-- Data provided start --
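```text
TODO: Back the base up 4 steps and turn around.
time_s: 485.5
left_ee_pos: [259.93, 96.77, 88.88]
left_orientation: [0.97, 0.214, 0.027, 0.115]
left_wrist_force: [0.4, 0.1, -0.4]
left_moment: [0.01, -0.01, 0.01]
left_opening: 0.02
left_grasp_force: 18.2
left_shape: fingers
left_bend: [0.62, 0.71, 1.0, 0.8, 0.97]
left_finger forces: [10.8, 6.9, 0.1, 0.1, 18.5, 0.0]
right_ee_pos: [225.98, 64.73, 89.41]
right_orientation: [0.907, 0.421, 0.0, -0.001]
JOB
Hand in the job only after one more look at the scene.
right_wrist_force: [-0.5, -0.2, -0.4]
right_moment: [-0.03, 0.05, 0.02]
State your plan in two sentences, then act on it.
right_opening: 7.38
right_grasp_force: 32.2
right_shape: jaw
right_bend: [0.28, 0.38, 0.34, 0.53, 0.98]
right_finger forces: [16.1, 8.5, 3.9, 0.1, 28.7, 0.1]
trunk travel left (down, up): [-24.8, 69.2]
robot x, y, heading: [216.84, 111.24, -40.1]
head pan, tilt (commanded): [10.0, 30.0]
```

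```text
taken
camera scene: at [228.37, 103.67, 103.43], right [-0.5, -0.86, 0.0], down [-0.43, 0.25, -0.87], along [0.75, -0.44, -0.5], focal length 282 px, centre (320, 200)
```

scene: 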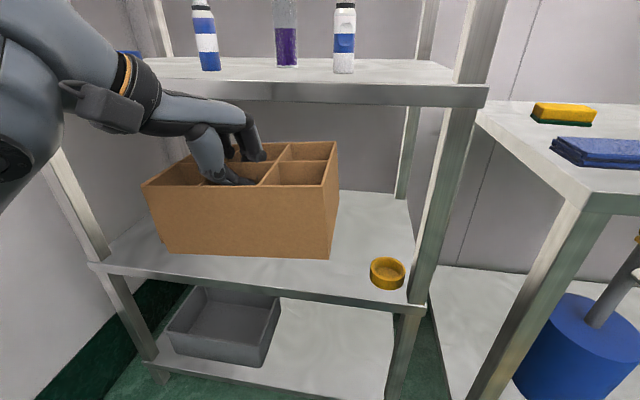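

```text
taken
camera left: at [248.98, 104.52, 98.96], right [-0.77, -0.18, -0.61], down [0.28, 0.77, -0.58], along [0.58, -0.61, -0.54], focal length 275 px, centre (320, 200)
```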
-- Data provided end --
**Exercise goal**. Copy every line of the data that holds the string "length".

**Result of this exercise**.
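camera scene: at [228.37, 103.67, 103.43], right [-0.5, -0.86, 0.0], down [-0.43, 0.25, -0.87], along [0.75, -0.44, -0.5], focal length 282 px, centre (320, 200)
camera left: at [248.98, 104.52, 98.96], right [-0.77, -0.18, -0.61], down [0.28, 0.77, -0.58], along [0.58, -0.61, -0.54], focal length 275 px, centre (320, 200)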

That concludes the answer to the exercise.